No, I don’t know why.  I assume it is coding issue, and there is SOME reason that makes no sense to you and me.  I know that you and I consider it a bug, but the developers might well come back with “by design.”  The Lync documentation indicates that a user-level policy will work.  (note that the same documentation indicates that a voice policy needs to be assigned, and I agree, but dang, you can’t make a call without normalization, and the documentation says squatoosh about the dial plan scope level.)

The Fix

The short term fix was to add a 10 digit normalization rule to the Global Dial Plan.  That fixed the analog devices not dialing out correctly. There was joy in Mudville.

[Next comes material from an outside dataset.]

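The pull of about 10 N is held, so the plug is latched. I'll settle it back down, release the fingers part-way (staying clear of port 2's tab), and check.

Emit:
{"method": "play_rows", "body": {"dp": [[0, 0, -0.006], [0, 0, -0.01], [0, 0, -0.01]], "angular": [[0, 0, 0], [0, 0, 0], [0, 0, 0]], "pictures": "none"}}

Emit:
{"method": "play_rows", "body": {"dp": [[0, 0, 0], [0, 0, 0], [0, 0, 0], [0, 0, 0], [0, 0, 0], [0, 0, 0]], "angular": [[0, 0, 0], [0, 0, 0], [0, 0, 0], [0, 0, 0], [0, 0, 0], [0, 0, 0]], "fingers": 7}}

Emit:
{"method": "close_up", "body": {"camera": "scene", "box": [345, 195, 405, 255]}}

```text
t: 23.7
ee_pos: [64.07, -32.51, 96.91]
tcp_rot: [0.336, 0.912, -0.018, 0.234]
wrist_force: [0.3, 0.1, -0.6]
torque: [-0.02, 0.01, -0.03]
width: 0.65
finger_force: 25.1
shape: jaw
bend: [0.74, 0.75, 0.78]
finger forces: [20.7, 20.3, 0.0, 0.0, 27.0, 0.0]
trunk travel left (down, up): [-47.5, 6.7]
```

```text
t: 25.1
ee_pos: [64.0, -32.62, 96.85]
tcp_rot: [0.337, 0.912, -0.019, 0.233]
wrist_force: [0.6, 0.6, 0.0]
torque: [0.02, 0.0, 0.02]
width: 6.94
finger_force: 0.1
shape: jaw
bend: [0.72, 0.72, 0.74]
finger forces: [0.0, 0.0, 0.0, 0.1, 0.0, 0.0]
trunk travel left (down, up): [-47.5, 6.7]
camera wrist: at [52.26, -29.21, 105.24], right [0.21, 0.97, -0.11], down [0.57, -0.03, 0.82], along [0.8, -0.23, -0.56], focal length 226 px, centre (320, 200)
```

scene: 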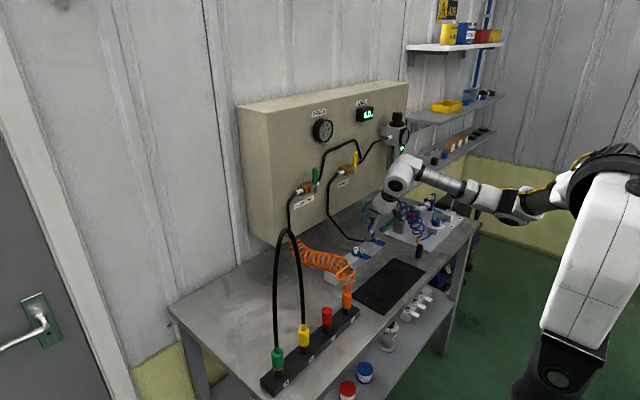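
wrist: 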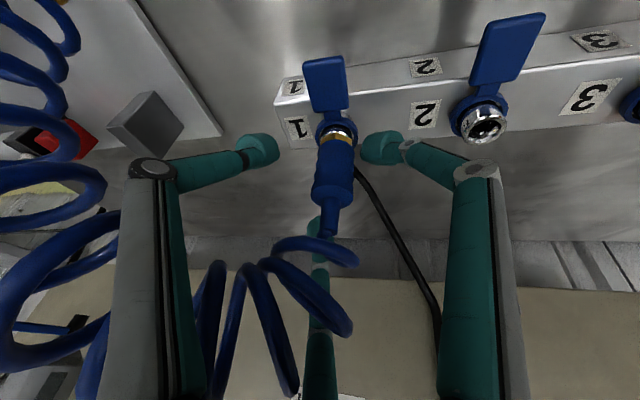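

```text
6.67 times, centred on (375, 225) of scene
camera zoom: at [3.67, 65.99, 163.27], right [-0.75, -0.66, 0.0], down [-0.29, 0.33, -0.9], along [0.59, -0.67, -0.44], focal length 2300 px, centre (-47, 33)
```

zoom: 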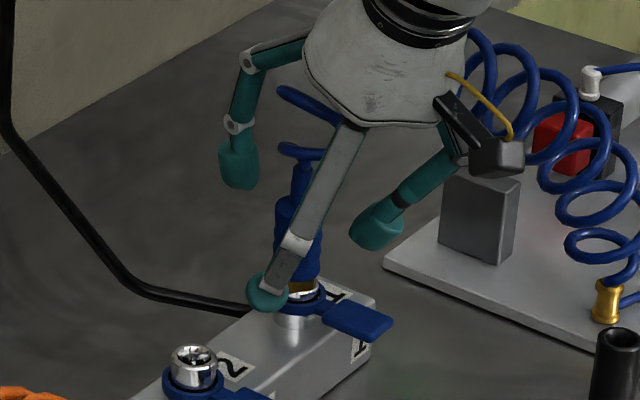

For the future, create a site or pool dial plan that has all requisite rules for that site. SBA installations are considered a site for this purpose.

This is current as of the December 2014 Lync 2013 CU.  I hope the SfB release addresses this, but I am not going to hold my breath.  What I intend to do is make sure that every site or pool has a dial plan, and that a user level dial plan is never assigned to a generic device. 

image

That should hold the barbarians at the gate, eh?

YMMV

1 comment:

Ricardo said...

"I hope the SfB release addresses this, but I am not going to hold my breath."

Do you have some personal connection into the sfb product group? If yes, you can write him/her a mail telling about the issue. Most probably they dont really care anyway. I have a couple of bugs reported in the past 2-4 years, all of them remained unresolved.